*DATA PROVIDED*.
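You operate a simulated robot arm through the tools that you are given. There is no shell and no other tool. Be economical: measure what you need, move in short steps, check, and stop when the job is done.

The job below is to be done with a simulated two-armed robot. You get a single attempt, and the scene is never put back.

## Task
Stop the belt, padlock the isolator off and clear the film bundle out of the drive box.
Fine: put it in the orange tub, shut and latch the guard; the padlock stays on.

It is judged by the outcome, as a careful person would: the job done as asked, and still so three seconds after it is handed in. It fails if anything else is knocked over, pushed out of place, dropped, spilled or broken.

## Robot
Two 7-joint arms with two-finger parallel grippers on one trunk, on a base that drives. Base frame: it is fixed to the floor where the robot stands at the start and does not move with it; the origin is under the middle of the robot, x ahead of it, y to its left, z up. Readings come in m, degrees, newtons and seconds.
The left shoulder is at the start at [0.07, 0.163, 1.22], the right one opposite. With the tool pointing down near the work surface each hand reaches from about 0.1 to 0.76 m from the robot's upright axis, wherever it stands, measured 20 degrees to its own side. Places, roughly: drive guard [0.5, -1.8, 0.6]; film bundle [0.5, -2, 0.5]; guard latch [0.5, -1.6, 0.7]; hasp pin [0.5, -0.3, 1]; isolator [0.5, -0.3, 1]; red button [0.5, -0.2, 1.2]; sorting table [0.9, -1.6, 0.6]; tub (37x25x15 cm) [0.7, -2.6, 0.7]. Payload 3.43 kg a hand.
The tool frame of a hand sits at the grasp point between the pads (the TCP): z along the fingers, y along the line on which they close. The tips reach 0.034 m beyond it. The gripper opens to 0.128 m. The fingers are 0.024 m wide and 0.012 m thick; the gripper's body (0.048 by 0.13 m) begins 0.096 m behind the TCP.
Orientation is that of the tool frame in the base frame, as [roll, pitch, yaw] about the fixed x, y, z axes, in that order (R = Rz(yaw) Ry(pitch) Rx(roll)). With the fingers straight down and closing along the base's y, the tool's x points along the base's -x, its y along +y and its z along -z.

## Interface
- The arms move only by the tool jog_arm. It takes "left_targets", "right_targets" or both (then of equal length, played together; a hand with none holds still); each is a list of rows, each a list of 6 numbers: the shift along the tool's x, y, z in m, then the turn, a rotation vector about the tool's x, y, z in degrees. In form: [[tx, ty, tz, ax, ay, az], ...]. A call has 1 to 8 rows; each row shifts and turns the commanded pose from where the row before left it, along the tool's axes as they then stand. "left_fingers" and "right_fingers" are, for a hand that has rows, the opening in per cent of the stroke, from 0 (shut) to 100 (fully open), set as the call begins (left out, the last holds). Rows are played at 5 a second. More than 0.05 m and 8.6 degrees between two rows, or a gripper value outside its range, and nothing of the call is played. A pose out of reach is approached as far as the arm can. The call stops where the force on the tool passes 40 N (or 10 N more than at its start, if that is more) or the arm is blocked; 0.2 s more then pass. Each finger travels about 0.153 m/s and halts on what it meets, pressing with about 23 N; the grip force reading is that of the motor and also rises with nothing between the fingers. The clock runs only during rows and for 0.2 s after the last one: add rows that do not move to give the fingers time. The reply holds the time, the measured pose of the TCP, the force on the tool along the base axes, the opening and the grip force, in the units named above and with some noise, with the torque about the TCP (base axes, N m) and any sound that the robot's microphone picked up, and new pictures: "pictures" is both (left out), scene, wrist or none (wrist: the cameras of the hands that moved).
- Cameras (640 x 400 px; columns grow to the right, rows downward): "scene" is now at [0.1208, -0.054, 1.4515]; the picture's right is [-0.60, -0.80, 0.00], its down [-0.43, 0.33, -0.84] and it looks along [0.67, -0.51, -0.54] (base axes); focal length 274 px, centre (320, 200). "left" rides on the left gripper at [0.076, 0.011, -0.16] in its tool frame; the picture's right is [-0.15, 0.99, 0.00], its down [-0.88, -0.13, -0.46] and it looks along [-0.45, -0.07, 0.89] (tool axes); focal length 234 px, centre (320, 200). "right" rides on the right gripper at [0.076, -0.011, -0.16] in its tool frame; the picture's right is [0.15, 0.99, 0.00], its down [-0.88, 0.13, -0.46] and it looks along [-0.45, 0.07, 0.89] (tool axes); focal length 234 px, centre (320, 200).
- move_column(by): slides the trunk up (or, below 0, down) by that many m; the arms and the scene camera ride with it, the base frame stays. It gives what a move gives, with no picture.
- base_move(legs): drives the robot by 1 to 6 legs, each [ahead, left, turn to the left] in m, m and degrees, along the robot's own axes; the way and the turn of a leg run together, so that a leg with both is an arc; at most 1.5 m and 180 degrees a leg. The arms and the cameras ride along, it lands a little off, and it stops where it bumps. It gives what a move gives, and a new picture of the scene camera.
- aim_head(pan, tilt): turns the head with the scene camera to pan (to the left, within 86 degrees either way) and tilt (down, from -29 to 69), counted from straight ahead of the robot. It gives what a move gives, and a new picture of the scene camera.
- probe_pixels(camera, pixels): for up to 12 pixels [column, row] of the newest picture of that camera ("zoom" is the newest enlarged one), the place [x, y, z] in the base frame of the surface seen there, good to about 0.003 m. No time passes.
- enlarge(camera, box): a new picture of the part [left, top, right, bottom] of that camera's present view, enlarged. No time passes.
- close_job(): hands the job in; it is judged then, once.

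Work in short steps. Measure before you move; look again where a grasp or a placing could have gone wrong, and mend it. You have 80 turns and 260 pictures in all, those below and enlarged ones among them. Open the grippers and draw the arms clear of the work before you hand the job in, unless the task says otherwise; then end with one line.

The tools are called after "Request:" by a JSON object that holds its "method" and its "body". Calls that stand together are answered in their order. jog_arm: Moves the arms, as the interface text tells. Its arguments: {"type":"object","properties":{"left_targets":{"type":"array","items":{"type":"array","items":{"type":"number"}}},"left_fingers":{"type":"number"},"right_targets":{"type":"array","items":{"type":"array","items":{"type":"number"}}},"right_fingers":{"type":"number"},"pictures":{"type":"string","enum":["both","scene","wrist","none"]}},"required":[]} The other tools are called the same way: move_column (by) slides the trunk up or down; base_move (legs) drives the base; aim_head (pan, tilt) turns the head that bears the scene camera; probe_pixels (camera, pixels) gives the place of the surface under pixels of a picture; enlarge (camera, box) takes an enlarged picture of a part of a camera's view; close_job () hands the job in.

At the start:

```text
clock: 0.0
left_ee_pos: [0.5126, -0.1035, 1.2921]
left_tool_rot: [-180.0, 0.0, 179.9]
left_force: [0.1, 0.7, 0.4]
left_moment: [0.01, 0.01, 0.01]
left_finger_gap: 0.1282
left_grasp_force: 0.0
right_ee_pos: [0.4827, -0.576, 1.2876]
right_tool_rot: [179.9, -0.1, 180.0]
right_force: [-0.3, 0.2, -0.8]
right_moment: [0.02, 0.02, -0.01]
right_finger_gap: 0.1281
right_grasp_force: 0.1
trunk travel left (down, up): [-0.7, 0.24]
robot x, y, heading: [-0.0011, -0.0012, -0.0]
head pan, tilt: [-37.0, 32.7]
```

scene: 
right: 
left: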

*TASK INSTRUCTIONS*.
Print the material once more, exactly. The answer is a JSON array that holds each line as a string and skips blank lines.

*RESULT FOR THIS TASK*.
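[
  "You operate a simulated robot arm through the tools that you are given. There is no shell and no other tool. Be economical: measure what you need, move in short steps, check, and stop when the job is done.",
  "The job below is to be done with a simulated two-armed robot. You get a single attempt, and the scene is never put back.",
  "## Task",
  "Stop the belt, padlock the isolator off and clear the film bundle out of the drive box.",
  "Fine: put it in the orange tub, shut and latch the guard; the padlock stays on.",
  "It is judged by the outcome, as a careful person would: the job done as asked, and still so three seconds after it is handed in. It fails if anything else is knocked over, pushed out of place, dropped, spilled or broken.",
  "## Robot",
  "Two 7-joint arms with two-finger parallel grippers on one trunk, on a base that drives. Base frame: it is fixed to the floor where the robot stands at the start and does not move with it; the origin is under the middle of the robot, x ahead of it, y to its left, z up. Readings come in m, degrees, newtons and seconds.",
  "The left shoulder is at the start at [0.07, 0.163, 1.22], the right one opposite. With the tool pointing down near the work surface each hand reaches from about 0.1 to 0.76 m from the robot's upright axis, wherever it stands, measured 20 degrees to its own side. Places, roughly: drive guard [0.5, -1.8, 0.6]; film bundle [0.5, -2, 0.5]; guard latch [0.5, -1.6, 0.7]; hasp pin [0.5, -0.3, 1]; isolator [0.5, -0.3, 1]; red button [0.5, -0.2, 1.2]; sorting table [0.9, -1.6, 0.6]; tub (37x25x15 cm) [0.7, -2.6, 0.7]. Payload 3.43 kg a hand.",
  "The tool frame of a hand sits at the grasp point between the pads (the TCP): z along the fingers, y along the line on which they close. The tips reach 0.034 m beyond it. The gripper opens to 0.128 m. The fingers are 0.024 m wide and 0.012 m thick; the gripper's body (0.048 by 0.13 m) begins 0.096 m behind the TCP.",
  "Orientation is that of the tool frame in the base frame, as [roll, pitch, yaw] about the fixed x, y, z axes, in that order (R = Rz(yaw) Ry(pitch) Rx(roll)). With the fingers straight down and closing along the base's y, the tool's x points along the base's -x, its y along +y and its z along -z.",
  "## Interface",
  "- The arms move only by the tool jog_arm. It takes \"left_targets\", \"right_targets\" or both (then of equal length, played together; a hand with none holds still); each is a list of rows, each a list of 6 numbers: the shift along the tool's x, y, z in m, then the turn, a rotation vector about the tool's x, y, z in degrees. In form: [[tx, ty, tz, ax, ay, az], ...]. A call has 1 to 8 rows; each row shifts and turns the commanded pose from where the row before left it, along the tool's axes as they then stand. \"left_fingers\" and \"right_fingers\" are, for a hand that has rows, the opening in per cent of the stroke, from 0 (shut) to 100 (fully open), set as the call begins (left out, the last holds). Rows are played at 5 a second. More than 0.05 m and 8.6 degrees between two rows, or a gripper value outside its range, and nothing of the call is played. A pose out of reach is approached as far as the arm can. The call stops where the force on the tool passes 40 N (or 10 N more than at its start, if that is more) or the arm is blocked; 0.2 s more then pass. Each finger travels about 0.153 m/s and halts on what it meets, pressing with about 23 N; the grip force reading is that of the motor and also rises with nothing between the fingers. The clock runs only during rows and for 0.2 s after the last one: add rows that do not move to give the fingers time. The reply holds the time, the measured pose of the TCP, the force on the tool along the base axes, the opening and the grip force, in the units named above and with some noise, with the torque about the TCP (base axes, N m) and any sound that the robot's microphone picked up, and new pictures: \"pictures\" is both (left out), scene, wrist or none (wrist: the cameras of the hands that moved).",
  "- Cameras (640 x 400 px; columns grow to the right, rows downward): \"scene\" is now at [0.1208, -0.054, 1.4515]; the picture's right is [-0.60, -0.80, 0.00], its down [-0.43, 0.33, -0.84] and it looks along [0.67, -0.51, -0.54] (base axes); focal length 274 px, centre (320, 200). \"left\" rides on the left gripper at [0.076, 0.011, -0.16] in its tool frame; the picture's right is [-0.15, 0.99, 0.00], its down [-0.88, -0.13, -0.46] and it looks along [-0.45, -0.07, 0.89] (tool axes); focal length 234 px, centre (320, 200). \"right\" rides on the right gripper at [0.076, -0.011, -0.16] in its tool frame; the picture's right is [0.15, 0.99, 0.00], its down [-0.88, 0.13, -0.46] and it looks along [-0.45, 0.07, 0.89] (tool axes); focal length 234 px, centre (320, 200).",
  "- move_column(by): slides the trunk up (or, below 0, down) by that many m; the arms and the scene camera ride with it, the base frame stays. It gives what a move gives, with no picture.",
  "- base_move(legs): drives the robot by 1 to 6 legs, each [ahead, left, turn to the left] in m, m and degrees, along the robot's own axes; the way and the turn of a leg run together, so that a leg with both is an arc; at most 1.5 m and 180 degrees a leg. The arms and the cameras ride along, it lands a little off, and it stops where it bumps. It gives what a move gives, and a new picture of the scene camera.",
  "- aim_head(pan, tilt): turns the head with the scene camera to pan (to the left, within 86 degrees either way) and tilt (down, from -29 to 69), counted from straight ahead of the robot. It gives what a move gives, and a new picture of the scene camera.",
  "- probe_pixels(camera, pixels): for up to 12 pixels [column, row] of the newest picture of that camera (\"zoom\" is the newest enlarged one), the place [x, y, z] in the base frame of the surface seen there, good to about 0.003 m. No time passes.",
  "- enlarge(camera, box): a new picture of the part [left, top, right, bottom] of that camera's present view, enlarged. No time passes.",
  "- close_job(): hands the job in; it is judged then, once.",
  "Work in short steps. Measure before you move; look again where a grasp or a placing could have gone wrong, and mend it. You have 80 turns and 260 pictures in all, those below and enlarged ones among them. Open the grippers and draw the arms clear of the work before you hand the job in, unless the task says otherwise; then end with one line.",
  "The tools are called after \"Request:\" by a JSON object that holds its \"method\" and its \"body\". Calls that stand together are answered in their order. jog_arm: Moves the arms, as the interface text tells. Its arguments: {\"type\":\"object\",\"properties\":{\"left_targets\":{\"type\":\"array\",\"items\":{\"type\":\"array\",\"items\":{\"type\":\"number\"}}},\"left_fingers\":{\"type\":\"number\"},\"right_targets\":{\"type\":\"array\",\"items\":{\"type\":\"array\",\"items\":{\"type\":\"number\"}}},\"right_fingers\":{\"type\":\"number\"},\"pictures\":{\"type\":\"string\",\"enum\":[\"both\",\"scene\",\"wrist\",\"none\"]}},\"required\":[]} The other tools are called the same way: move_column (by) slides the trunk up or down; base_move (legs) drives the base; aim_head (pan, tilt) turns the head that bears the scene camera; probe_pixels (camera, pixels) gives the place of the surface under pixels of a picture; enlarge (camera, box) takes an enlarged picture of a part of a camera's view; close_job () hands the job in.",
  "At the start:",
  "```text",
  "clock: 0.0",
  "left_ee_pos: [0.5126, -0.1035, 1.2921]",
  "left_tool_rot: [-180.0, 0.0, 179.9]",
  "left_force: [0.1, 0.7, 0.4]",
  "left_moment: [0.01, 0.01, 0.01]",
  "left_finger_gap: 0.1282",
  "left_grasp_force: 0.0",
  "right_ee_pos: [0.4827, -0.576, 1.2876]",
  "right_tool_rot: [179.9, -0.1, 180.0]",
  "right_force: [-0.3, 0.2, -0.8]",
  "right_moment: [0.02, 0.02, -0.01]",
  "right_finger_gap: 0.1281",
  "right_grasp_force: 0.1",
  "trunk travel left (down, up): [-0.7, 0.24]",
  "robot x, y, heading: [-0.0011, -0.0012, -0.0]",
  "head pan, tilt: [-37.0, 32.7]",
  "```",
  "scene: ",
  "right: ",
  "left:"
]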